Naturellement artificiel

Zu guter Letzt
Édition
2022/48
DOI:
https://doi.org/10.4414/bms.2022.21250
Bull Med Suisses. 2022;103(48):82

Publié le 30.11.2022

Ces dernières semaines et ces derniers mois, l’intelligence artificielle a suscité de nombreuses réflexions, y compris dans ce journal. Automatisation, numérisation, décisions prises par des algorithmes, deep learning, machine learning: il n’est pas toujours facile de comprendre ces termes ni de savoir ce qu’ils recouvrent. La numérisation et le recours à l’intelligence artificielle permettraient pourtant d’optimiser la médecine et d’améliorer son efficacité. Mais ces technologies font aussi craindre qu’un jour les ordinateurs prennent les décisions à la place des humains, une crainte partagée par l’ensemble des médecins. On s’inquiète aussi que les ordinateurs remplacent les humains à certains postes, même s’il semblerait qu’on ne puisse l’éviter. Imaginons qu’un jour un robot infirmier intelligent s’occupe d’une vieille dame atteinte de démence qui ne comprendrait peut-être même pas qu’il ne s’agit pas d’un humain. Quel manque de dignité! Mais attardons-nous un peu sur la question des décisions et de la dignité.
Rouven Porz
Prof.

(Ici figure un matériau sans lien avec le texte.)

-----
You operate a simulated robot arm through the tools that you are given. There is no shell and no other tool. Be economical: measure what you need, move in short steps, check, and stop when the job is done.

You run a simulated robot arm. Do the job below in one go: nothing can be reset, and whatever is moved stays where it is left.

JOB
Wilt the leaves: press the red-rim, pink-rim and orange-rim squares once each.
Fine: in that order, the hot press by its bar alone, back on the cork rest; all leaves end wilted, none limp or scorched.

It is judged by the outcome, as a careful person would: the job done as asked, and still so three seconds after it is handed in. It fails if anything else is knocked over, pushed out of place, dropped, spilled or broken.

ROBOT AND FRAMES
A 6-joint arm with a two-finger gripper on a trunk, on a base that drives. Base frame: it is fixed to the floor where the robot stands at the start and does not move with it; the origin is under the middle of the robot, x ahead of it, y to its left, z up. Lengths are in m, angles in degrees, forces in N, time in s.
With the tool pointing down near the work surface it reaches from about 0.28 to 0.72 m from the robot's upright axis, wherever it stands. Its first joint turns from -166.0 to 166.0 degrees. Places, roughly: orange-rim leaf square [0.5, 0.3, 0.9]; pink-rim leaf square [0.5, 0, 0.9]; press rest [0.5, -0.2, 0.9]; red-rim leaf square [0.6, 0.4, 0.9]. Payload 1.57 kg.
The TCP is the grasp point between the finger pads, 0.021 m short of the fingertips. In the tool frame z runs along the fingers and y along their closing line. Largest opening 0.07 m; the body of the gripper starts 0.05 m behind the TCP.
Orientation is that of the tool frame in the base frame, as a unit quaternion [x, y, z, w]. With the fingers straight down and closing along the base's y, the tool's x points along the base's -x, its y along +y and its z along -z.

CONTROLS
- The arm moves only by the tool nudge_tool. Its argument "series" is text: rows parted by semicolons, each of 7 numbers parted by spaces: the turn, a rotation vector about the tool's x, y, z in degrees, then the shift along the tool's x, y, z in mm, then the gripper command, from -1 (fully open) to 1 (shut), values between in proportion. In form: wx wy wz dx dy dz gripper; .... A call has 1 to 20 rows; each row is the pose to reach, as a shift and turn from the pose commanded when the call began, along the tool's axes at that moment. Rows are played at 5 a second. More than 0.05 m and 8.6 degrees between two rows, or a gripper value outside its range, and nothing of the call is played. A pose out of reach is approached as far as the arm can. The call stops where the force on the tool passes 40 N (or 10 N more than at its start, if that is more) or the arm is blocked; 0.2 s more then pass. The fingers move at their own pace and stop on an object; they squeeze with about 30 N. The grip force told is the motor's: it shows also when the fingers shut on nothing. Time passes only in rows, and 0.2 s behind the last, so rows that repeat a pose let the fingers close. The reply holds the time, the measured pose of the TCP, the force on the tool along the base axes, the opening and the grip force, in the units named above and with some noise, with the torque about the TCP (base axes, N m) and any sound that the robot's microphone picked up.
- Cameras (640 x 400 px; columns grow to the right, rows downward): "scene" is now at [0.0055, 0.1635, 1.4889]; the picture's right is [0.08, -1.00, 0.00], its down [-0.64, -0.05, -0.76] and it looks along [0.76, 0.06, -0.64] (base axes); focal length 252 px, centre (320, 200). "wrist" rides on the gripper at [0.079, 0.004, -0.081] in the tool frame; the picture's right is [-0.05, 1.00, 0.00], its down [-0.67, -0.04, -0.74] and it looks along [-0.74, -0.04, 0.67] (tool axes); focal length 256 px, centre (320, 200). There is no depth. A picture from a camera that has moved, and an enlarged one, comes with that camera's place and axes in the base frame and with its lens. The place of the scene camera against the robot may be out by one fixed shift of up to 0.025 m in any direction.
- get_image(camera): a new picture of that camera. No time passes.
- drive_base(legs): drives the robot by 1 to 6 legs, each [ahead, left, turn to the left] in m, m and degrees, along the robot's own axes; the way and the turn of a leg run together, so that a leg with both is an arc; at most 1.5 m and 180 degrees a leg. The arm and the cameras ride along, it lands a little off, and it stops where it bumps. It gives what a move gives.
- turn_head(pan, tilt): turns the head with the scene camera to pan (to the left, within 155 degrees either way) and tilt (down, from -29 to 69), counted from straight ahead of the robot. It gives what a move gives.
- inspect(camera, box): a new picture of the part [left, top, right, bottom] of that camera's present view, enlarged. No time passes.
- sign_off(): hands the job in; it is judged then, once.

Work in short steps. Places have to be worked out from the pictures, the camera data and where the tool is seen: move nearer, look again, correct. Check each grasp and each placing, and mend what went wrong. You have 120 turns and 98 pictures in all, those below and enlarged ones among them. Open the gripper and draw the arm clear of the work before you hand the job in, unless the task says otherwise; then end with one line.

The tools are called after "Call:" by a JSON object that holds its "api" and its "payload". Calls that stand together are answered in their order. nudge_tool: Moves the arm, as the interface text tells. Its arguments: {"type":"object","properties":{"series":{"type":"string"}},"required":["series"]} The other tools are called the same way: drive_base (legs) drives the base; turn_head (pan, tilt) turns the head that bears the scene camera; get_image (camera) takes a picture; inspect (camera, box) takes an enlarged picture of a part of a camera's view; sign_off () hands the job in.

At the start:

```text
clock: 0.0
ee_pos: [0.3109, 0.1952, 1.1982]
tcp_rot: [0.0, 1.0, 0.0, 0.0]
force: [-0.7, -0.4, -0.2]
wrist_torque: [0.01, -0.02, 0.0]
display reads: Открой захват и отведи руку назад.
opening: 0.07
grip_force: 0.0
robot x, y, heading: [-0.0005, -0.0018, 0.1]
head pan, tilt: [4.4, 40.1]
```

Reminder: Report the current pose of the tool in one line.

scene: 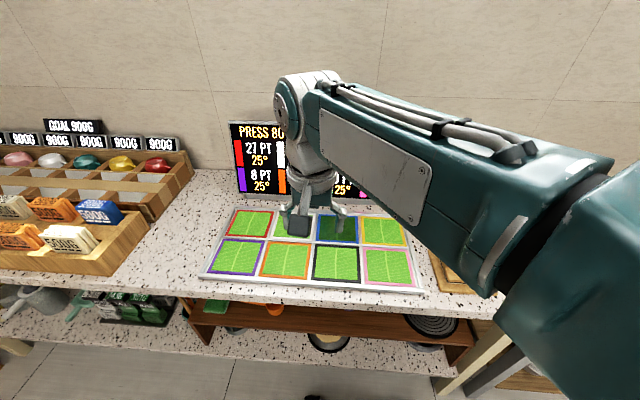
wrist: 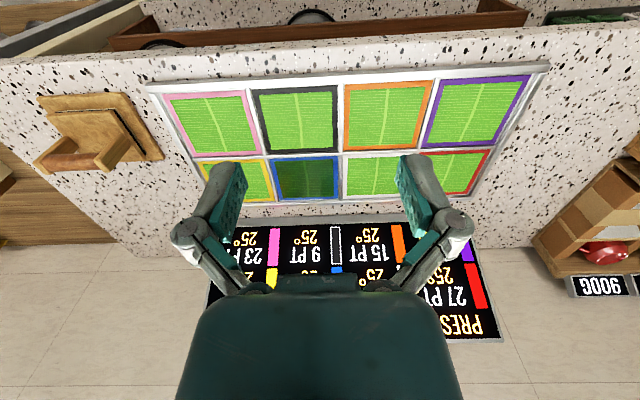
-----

Dr phil., Éthique médicale et formation postgraduée médicale, Insel Gruppe, Hôpital de l’Île, Berne
Les décisions: lors de mes vacances dans une ville étrangère, si le GPS de mon véhicule m’indique la station-service la plus proche et que je m’y rends, ne prend-il pas déjà une décision à ma place? Si Spotify, mon fournisseur de musique en streaming, me propose un morceau qui correspond à ce que j’ai l’habitude d’écouter depuis des mois, l’algorithme ne décide-t-il pas pour moi? Vous me répondrez probablement que non, car ce ne sont que des suggestions et pas de véritables décisions. Je n’en suis plus très sûr et je crois même que ce sont bel et bien des décisions, mais tout dépend de ce que l’on entend par «décisions», un terme qui ne semble pas avoir été intégré au débat. Nous croyons tous savoir ce qu’est une décision. Mais un résultat généré par un système de calcul puissant et complexe n’est-il pas déjà une décision? Surtout lorsque la puissance de calcul du système de deep learning est si complexe que je ne peux ni la comprendre ni l’interpréter moi-même? Ou alors, une décision n’est-elle une décision que lorsqu’un humain lui aura attribué une composante émotionnelle du type «Je n’aime pas la chanson proposée, car elle me rappelle mon premier amour malheureux»?
Cela dit, revenons à la dignité: sommes-nous presque toutes et tous d’accord pour dire qu’un système d’intelligence artificielle ne pourra jamais se voir attribuer la dignité que nous accordons d’emblée aux êtres humains? Là non plus, je n’en suis plus si sûr. Pourquoi? Parce que la différence entre «naturel» et «artificiel» tend à s’estomper en ce moment. Qu’est-ce qui rend le «naturel» plus digne que «l’artificiel»? Dolly était-elle une moins bonne brebis que les autres parce qu’elle avait été clonée? Vous allez sûrement me rétorquer que le clonage et l’intelligence artificielle n’ont rien à voir. Effectivement, et pourtant il s’agit de la même estampille. Les deux systèmes portent la marque d’un dilemme dû à une utilisation à double tranchant: selon la manière d’appliquer, d’interpréter et d’utiliser les nouvelles technologies, les conséquences peuvent être bénéfiques ou désastreuses. Ce qui n’est pas anodin.